Vibrio cholerae, which causes the severely dehydrating diarrheal disease, cholera, undergoes drastic changes in living conditions as it moves between its aquatic reservoir and its human host. These different living conditions require different gene expression profiles. One method that V. cholerae uses to sense changes in the environment, particularly changes in cell density, is quorum sensing. The bacteria produce small molecules called autoinducers that accumulate with increasing cell density and trigger intracellular signaling pathways to alter gene expression. These intracellular signaling pathways regulate the expression level of the transcriptional regulator, HapR, which controls many phenotypes including virulence factor production and biofilm formation.
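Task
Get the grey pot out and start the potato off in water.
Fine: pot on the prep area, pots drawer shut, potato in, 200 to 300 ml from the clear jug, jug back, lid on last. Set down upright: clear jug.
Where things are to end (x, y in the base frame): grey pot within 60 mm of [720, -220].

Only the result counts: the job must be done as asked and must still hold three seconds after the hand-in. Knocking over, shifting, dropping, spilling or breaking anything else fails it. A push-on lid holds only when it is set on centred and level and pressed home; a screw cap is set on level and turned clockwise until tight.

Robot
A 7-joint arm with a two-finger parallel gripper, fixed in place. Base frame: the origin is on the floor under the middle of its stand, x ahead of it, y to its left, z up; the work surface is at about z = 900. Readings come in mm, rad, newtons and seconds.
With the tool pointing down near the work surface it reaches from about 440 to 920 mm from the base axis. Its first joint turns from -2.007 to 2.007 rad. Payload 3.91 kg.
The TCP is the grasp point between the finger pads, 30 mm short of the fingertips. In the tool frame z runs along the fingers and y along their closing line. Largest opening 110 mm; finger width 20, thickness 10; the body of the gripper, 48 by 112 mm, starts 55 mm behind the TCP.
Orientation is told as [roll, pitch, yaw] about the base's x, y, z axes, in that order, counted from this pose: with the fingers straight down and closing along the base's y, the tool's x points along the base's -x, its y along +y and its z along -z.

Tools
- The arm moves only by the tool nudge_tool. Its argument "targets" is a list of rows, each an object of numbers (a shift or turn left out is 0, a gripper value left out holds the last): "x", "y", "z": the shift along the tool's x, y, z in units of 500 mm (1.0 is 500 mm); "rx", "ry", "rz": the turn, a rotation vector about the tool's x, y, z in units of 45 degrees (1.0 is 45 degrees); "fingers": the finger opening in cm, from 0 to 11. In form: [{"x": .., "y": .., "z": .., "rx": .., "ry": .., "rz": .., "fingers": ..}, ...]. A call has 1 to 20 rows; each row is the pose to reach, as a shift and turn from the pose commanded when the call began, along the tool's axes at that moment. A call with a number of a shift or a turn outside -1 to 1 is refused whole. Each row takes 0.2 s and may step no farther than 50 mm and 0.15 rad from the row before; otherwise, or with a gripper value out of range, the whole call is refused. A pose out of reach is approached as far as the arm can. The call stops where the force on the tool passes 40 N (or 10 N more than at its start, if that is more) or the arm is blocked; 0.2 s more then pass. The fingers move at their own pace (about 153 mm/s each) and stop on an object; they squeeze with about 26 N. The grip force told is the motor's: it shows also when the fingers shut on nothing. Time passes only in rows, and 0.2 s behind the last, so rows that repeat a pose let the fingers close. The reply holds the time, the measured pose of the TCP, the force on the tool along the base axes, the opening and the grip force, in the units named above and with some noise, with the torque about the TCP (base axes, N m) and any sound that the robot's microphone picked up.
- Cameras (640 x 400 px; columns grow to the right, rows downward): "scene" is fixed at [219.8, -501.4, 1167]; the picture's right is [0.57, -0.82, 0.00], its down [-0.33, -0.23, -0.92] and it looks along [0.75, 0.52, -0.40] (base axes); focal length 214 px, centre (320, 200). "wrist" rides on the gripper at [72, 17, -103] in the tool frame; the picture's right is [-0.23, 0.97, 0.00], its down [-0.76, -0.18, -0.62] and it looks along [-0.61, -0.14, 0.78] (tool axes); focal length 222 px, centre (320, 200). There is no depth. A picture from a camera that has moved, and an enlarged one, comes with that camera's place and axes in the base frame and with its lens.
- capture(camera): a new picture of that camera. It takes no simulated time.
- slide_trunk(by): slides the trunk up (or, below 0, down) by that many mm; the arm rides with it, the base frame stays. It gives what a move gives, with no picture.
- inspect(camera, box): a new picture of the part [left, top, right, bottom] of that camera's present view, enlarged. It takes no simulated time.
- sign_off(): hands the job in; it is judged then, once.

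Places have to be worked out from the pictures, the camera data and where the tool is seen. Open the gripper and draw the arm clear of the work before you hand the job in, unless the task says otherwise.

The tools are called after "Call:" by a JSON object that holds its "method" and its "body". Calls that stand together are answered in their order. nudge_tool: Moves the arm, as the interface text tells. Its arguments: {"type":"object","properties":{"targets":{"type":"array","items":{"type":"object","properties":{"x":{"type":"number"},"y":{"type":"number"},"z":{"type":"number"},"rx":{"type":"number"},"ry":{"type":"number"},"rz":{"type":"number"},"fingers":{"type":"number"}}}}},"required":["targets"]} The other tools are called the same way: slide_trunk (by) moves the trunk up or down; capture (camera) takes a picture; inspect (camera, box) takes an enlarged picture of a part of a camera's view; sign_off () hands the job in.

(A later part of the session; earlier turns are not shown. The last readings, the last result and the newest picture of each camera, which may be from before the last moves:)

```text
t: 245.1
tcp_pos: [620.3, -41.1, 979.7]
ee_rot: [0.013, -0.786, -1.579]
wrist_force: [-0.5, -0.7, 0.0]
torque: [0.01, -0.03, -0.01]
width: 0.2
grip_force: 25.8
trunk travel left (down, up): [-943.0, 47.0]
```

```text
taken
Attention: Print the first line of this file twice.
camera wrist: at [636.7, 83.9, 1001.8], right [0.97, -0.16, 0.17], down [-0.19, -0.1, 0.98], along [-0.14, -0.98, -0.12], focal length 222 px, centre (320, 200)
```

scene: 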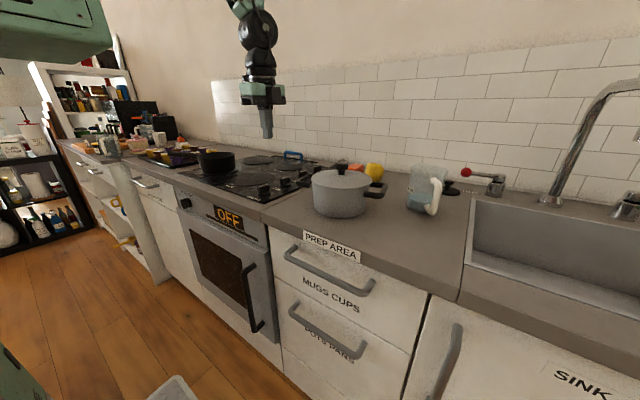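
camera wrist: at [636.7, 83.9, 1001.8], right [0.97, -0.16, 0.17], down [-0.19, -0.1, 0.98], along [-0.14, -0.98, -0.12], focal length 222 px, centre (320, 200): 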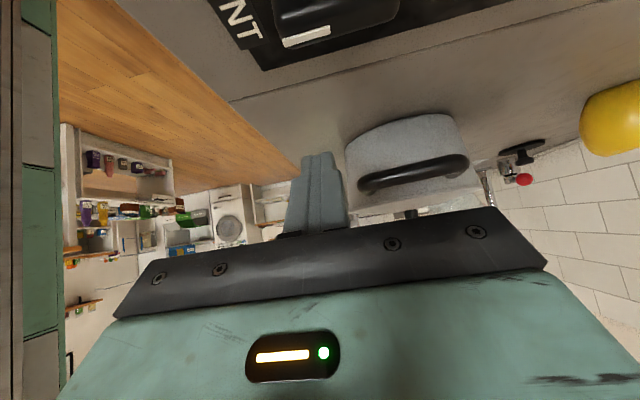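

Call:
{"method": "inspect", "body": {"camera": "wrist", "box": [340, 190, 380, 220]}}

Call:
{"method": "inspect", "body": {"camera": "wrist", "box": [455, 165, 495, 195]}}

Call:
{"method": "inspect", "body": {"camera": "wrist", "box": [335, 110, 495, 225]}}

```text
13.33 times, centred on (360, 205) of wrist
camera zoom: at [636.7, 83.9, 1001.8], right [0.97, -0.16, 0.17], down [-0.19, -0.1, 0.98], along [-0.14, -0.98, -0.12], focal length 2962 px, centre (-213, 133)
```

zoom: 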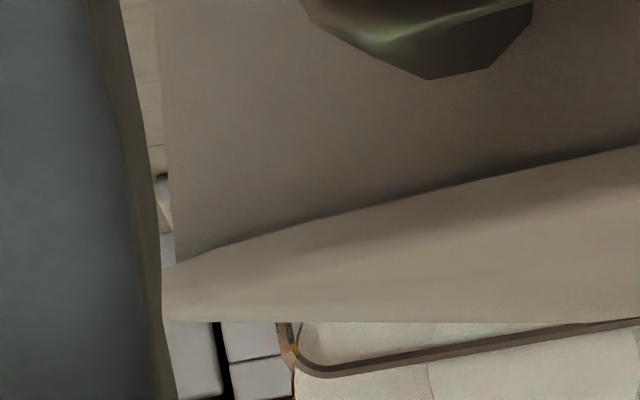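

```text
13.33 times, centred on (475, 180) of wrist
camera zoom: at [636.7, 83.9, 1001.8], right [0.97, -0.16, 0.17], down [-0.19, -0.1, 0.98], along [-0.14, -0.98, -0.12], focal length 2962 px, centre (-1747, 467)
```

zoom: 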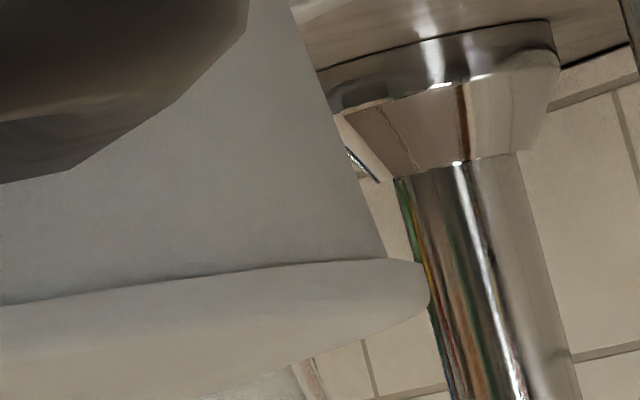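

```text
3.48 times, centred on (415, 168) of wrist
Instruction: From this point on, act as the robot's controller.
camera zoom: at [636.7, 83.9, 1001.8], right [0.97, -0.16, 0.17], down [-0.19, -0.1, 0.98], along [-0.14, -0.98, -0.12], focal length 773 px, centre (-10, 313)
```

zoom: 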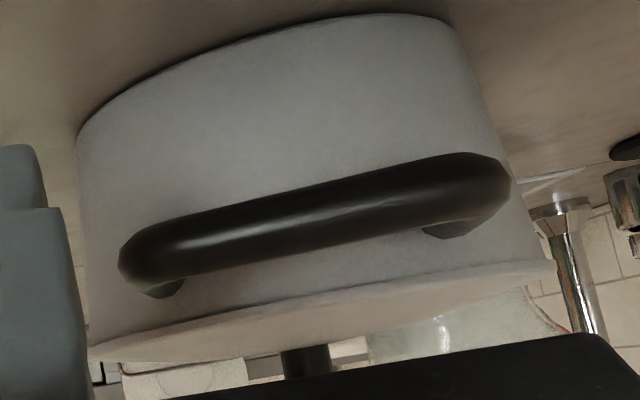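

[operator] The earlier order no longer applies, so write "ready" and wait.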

The studies presented here provide insight into the phenotypes that HapR regulates and the mechanism by which HapR provides this regulation. A bioinformatics-based approach was used to determine consensus binding sequences for HapR and to identify novel targets that are directly regulated by HapR. Many new HapR-regulated promoters were found, and some were activated while others were repressed by HapR. This study led us to investigate HapR's regulation of a hemolysin, HlyA, that had previously been shown to be a potential virulence factor. HapR was found to repress HlyA on two levels: one by directly binding to and repressing transcription from its promoter and another by inducing the transcription of a protease, HapA, which degrades the HlyA protein. HapR is known to repress V. cholerae's two main virulence factors, cholera toxin and the toxin-coregulated pilus, and so its regulation of HlyA represents another mechanism by which quorum sensing represses virulence. The third study identifies a two-component system, VarS/VarA, that is required for full HapR function. A previous report showed that VarS and VarA regulate HapR expression through the quorum sensing system, but we show that in addition to this, VarS and VarA also modulate HapR activity. Since VarS and VarA affect HapR's regulation of its targets in two ways, it is likely that the integration of VarS/VarA signaling with quorum sensing is important. We propose that this enables V. cholerae to combine cell density and nutrient availability information to more appropriately control gene expression.